Bölgesel Olarak Kullanılan Sosyal Ağ Siteleri

Sosyal paylaşım siteleri kavramını en çok pekiştiren site Facebook olmuştur. Dünya çapında bir site görünümüne kavuştuktan sonra belkide şu andaki yeni tasarımın bir önceki hali kullanıcıları ve hızlı basit kullanım açısından patlamayı yaşattı. Bu yazıma Facebook’a değinerek başlamamın sebebi konunun en büyük muhattabı olmasıdır.

Ülkeler bazında internet kullanıcılarını hangi sosyal ağ sitelerini kullandığına bakacağız. Bir Facebook birde Google’ın türk mühendisinden güney amerikayı kasıp kavuran Orkut bir diğer Amerikalı MySpace hepsi bir arada ama hepsi de internetin kızışan piyasasında, başarının sırrı ise ayrıntılarda gizli olduğunu artık biliyoruz.

Hangi bölgede ve ülkede hangi sosyal ağ siteleri kullanılıyor bunlara göz atalım. İlk olarak Güney ve Kuzey Amerika’dan başlayalım. Teknoloji devlerinin anayurdu Amerika’da müthiş bir MySpace kullanımı var. Onu yine aynı oranda takip eden Facebook. Ama ciddi bir Myspace kullanımı mevcut.

Bir not düşmem gerekiyor aslında buraya, MySpace’ın bu başarısı karşısında birçok şirket, MySpace ile balıklamasına bir rekabete girmeye cesaret edemiyor.

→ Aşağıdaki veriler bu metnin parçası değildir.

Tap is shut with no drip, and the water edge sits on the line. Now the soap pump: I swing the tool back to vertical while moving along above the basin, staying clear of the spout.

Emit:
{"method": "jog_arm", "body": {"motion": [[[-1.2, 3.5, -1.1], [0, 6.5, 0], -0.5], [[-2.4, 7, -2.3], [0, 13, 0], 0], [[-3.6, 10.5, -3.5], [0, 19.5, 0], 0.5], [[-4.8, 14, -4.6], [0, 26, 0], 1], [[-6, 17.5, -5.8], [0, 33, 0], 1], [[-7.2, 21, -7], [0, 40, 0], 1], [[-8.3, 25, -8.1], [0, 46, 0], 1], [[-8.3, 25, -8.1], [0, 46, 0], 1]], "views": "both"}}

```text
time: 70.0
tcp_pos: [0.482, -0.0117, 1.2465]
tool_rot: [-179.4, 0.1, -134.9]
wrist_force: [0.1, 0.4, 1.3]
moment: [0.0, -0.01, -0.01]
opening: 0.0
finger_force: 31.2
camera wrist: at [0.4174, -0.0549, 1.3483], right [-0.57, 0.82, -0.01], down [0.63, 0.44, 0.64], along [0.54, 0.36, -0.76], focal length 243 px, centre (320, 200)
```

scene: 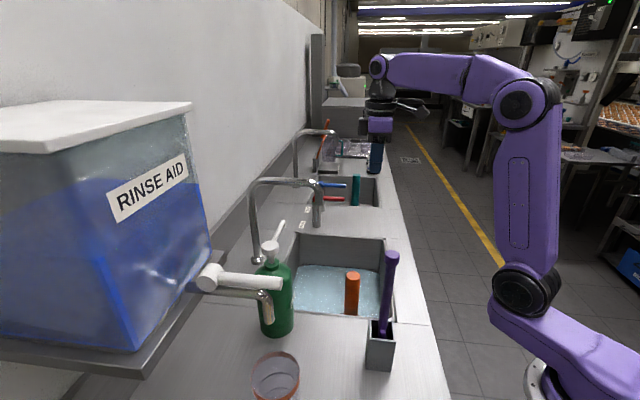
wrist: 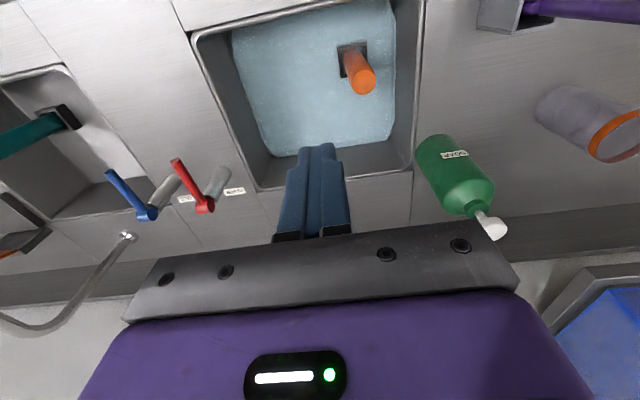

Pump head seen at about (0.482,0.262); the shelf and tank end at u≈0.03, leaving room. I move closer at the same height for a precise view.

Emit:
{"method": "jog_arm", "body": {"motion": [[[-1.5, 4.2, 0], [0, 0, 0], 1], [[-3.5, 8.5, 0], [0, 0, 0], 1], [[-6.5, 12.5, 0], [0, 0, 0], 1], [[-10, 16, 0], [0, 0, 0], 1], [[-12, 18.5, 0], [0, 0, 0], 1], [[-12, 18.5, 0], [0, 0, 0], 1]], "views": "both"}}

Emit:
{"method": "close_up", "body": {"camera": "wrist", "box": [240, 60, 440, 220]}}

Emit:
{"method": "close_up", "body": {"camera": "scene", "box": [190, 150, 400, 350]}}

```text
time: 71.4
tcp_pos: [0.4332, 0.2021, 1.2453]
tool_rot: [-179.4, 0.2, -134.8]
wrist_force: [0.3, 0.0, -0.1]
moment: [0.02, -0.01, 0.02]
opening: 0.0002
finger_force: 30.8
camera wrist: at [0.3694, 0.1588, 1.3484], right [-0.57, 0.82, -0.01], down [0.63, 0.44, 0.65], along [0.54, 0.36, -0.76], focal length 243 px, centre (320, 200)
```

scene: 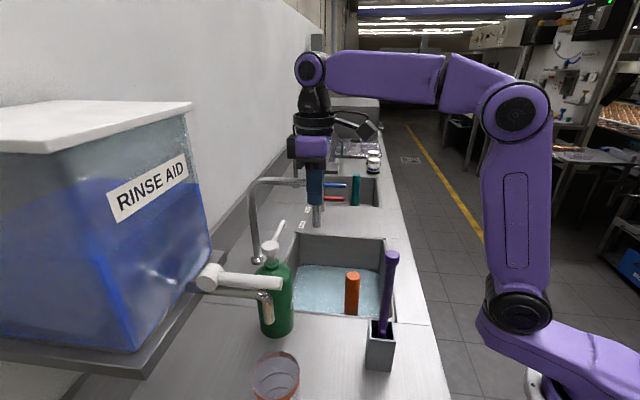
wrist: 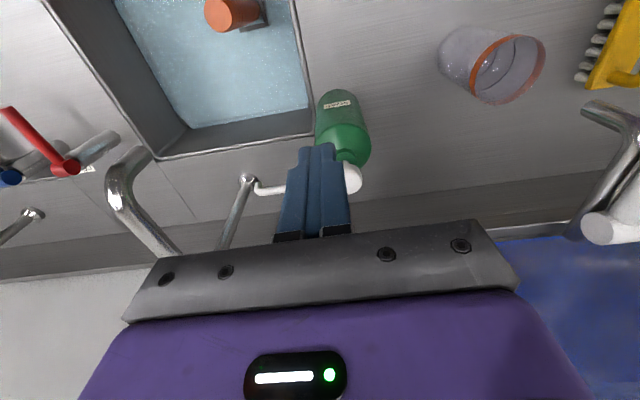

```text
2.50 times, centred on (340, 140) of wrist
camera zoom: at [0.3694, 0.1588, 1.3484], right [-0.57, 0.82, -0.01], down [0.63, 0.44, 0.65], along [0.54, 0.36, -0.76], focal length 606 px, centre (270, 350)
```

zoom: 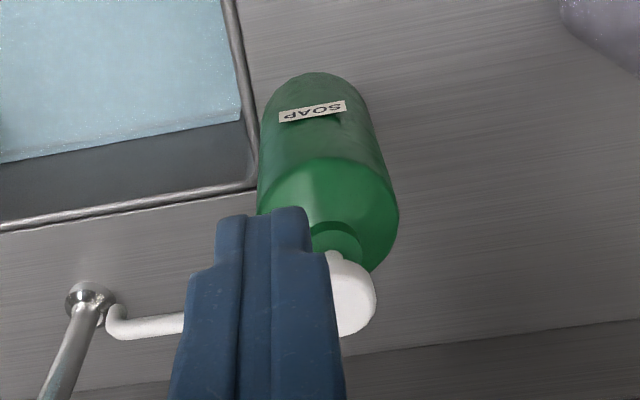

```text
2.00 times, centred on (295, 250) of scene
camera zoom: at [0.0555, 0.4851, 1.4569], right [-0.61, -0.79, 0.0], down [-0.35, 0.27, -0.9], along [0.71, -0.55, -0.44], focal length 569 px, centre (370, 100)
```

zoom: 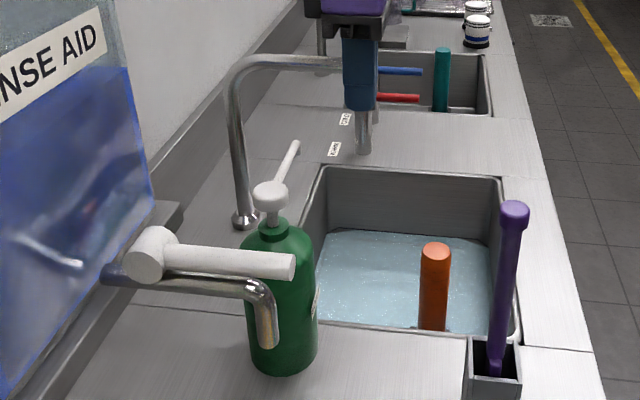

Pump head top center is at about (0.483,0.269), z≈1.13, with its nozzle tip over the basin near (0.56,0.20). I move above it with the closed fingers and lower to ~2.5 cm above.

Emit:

Bunun yerine bu şirketler pazarda niş (spesifik bir kesim) bulmaya çalışıyorlar ve hala bu konuda bir şansları olduğunu düşünüyorlar. Paralar da bunu başarabilmek adına harcanmaya devam ediyor. Burada kilit nokta ise insanlara sosyal içerikli hizmet ve fırsatların, bunların dışında kalan bir takım çekici özelliklerle birlikte sunulacağı siteler hazırlamak.

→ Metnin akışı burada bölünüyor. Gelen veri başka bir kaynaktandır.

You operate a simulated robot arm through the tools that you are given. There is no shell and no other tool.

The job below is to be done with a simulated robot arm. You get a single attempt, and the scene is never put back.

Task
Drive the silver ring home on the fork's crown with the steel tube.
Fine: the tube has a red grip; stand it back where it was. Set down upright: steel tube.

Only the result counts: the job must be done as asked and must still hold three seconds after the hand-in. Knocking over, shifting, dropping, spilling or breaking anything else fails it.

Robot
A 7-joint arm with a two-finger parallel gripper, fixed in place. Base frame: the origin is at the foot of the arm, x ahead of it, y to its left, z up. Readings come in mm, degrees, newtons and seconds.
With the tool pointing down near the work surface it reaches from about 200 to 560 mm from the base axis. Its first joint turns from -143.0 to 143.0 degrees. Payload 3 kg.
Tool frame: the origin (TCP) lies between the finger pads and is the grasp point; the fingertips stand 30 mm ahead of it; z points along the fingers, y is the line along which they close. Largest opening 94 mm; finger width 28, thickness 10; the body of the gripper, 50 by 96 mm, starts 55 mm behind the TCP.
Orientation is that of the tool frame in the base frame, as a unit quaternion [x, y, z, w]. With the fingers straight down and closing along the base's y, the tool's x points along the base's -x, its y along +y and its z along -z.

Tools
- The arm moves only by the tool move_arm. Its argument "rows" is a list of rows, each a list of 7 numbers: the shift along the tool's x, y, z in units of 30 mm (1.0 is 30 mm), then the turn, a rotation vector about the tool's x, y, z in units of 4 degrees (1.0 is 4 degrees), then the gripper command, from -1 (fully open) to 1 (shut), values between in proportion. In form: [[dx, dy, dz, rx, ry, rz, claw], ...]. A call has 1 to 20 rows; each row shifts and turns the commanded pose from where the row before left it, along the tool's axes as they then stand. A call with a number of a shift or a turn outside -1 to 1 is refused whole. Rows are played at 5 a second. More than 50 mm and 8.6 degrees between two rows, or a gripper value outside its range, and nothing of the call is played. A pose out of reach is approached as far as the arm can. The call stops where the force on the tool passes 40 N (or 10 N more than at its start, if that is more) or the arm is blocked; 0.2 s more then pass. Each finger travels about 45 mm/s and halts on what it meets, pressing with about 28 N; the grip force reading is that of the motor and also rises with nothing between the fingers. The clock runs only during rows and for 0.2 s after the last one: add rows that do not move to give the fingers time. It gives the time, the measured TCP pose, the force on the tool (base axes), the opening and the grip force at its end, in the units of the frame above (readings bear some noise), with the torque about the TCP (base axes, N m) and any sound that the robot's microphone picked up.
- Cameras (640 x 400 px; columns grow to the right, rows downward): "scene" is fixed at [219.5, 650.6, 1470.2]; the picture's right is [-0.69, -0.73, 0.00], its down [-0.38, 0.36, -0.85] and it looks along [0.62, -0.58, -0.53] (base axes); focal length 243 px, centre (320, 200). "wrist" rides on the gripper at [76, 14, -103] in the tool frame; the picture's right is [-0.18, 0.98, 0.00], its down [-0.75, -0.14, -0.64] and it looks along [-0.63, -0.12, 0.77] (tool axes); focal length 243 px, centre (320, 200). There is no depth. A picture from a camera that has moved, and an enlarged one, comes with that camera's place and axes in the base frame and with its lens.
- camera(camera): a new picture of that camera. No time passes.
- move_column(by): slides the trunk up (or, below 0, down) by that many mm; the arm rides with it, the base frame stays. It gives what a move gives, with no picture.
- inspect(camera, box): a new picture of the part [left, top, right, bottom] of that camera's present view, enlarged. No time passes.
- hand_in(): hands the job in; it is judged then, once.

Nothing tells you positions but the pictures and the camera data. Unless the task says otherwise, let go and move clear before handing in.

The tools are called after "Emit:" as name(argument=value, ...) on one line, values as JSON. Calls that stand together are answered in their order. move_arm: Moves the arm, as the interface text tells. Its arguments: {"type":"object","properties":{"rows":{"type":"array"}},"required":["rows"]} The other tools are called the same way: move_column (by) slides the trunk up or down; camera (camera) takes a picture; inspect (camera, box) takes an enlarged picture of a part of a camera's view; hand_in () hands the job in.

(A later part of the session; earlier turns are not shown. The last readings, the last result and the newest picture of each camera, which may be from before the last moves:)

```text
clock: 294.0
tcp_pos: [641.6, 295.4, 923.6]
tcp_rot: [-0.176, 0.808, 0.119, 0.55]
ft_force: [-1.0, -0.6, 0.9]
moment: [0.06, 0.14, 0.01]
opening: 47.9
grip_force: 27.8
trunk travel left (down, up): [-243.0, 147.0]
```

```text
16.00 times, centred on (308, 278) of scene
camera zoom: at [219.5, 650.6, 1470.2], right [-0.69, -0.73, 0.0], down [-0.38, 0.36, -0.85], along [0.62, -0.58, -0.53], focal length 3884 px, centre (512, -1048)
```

Kuzey Amerika’da ise ciddi bir Facebook kullanım potansiyeli var. Canada bir anlamda Facebook kullanımı ile California’daki MySpace merkezine göz kırpıyor.

Google’ın sosyal ağ sitesi Orkut ise Latin Amerika ülkelerinde ciddi bir kullanımı söz konusu. Brezilya, Arjantin gibi sosyal paylaşım sitelerine olan ilgide Orkut ön sırayı alıyor. Zaten Orkut’un en başarılı olduğu ülkeler ve bölgeler buralar. Bir diğerleride onlarada aşağıya doğru karşımıza çıkacak olan Asya ülkelerinden Hindistan, Pakistan gibi ülkeler.

Güney Amerika’nın belli bir kısmı daha doğuda yer alan Peru bir diğer bu alandaki site olan Hi-5’i aktif olarak kullanıyor. Amerika demişken biraz daha aşağıya inip Meksika’yı unutmak olmaz. Onlarda Hi-5’i en aktif kullanan ülkeler arasındalar.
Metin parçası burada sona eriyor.